対人地雷 GMMI-43 ドイツ製 第二次世界大戦中にナチスが使用したこの地雷は、硝子構造と特殊なフューズにより見つけだすことが不可能である。 また、爆発によって体内に入り込んだ硝子片はレントゲンでも検出不可能である。 2004年には、コロンビア政府関係者が、国内のゲリラ団体が手作りの硝子地雷を使用していると伝えている。 直径: 135mm 重量: 1.2kg
IMA編集部=文
一見おもちゃのカタログか何かのようだが、写真に添えられた情報によって、このオブジェの数々が戦争の兵器だとわかる。本作でダラポルタは、人を殺傷するために設計された地雷やクラスター爆弾の子弾を被写体にした。子弾は不発弾として仕込まれて地上に残ることもあるため、子どもが興味を持つように意図的におもちゃのようなデザインがされているという説もある。血の匂いのする惨状を記録する代わりに、こうした非人道的な兵器をまるで商業写真を撮影するようなライティングで淡々と捉えることで、より一層人間の残虐性を引き立たせている。
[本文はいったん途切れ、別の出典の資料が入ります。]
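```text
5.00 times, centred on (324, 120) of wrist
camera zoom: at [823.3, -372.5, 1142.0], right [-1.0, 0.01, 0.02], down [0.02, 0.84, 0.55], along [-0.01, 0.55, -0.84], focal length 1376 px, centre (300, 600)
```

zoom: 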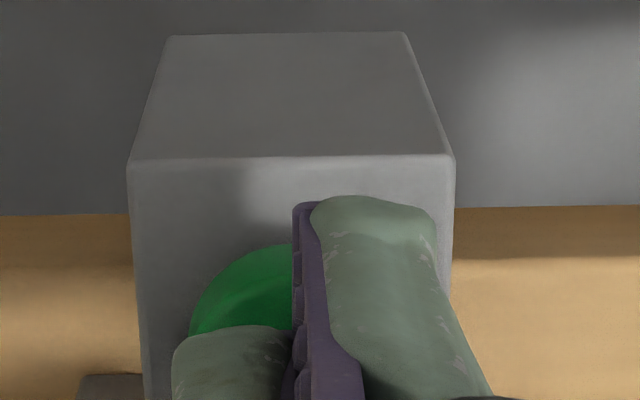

このシリーズは地雷撤去チームとの共同作業だが、ダラポルタはこうした他分野の専門家と協力して特殊な撮影を実践する作家だ。これまでも「Domestic Slavery」(2006年)では、正式な書類を持たない移民たちが抱えるフランス国内奴隷制度の悲惨な現実をジャーナリストによるテキストとともに構成したり、「Fragile」(2011年)では法医学の医療チームとの共同作業で、死体から死因特定の手がかりとなる臓器や部位を取りだし黒い背景で接写してきた。どれも綿密なリサーチとコンセプトを下敷きに組み立てられた秀逸なドキュメンタリーである。きわめて現代的なテーマを扱うダラポルタだが、単なる社会的問題や暴力性の露呈にとどまらない。そこに隠された命の尊厳への思いこそが、真のメッセージだ。
IMA 2013 Winter Vol.6より転載
ラファエル・ダラポルタ|Raphaël Dallaporta
1980年、フランス生まれ。2004年に本誌掲載シリーズ「Antipersonnel」がマーティン・パーの目に留まり、注目を浴びる。スイスのエリゼ写真美術館での個展を皮切りに各国で展覧会を行い、2010年にはICPインフィニティ・アワード、2011年にはFoam Paul Huf Awardを受賞している。
マーティン・パー|Martin Parr
1952年、イギリス、サリー州生まれ。ニューカラーの旗手のひとりと評され、ユニークなカラー写真には社会を見つめる独特のセンスが表れている。写真集に『Small World』(2007)、『The Last Report』(2009)、Life’s Beach(赤々舎)などがある。
亀山 亮|Ryo Kameyama
1976年、千葉県生まれ。日本写真芸術専門学校報道・写真芸術科卒業。1996年より中南米の紛争地の撮影を始める。コンゴ、リベリア、ブルンジなどアフリカの紛争地に8年間通い続け、2012年『AFRIKA WAR JOURNAL』を発表。2013年、同作で第32回土門拳賞を受賞。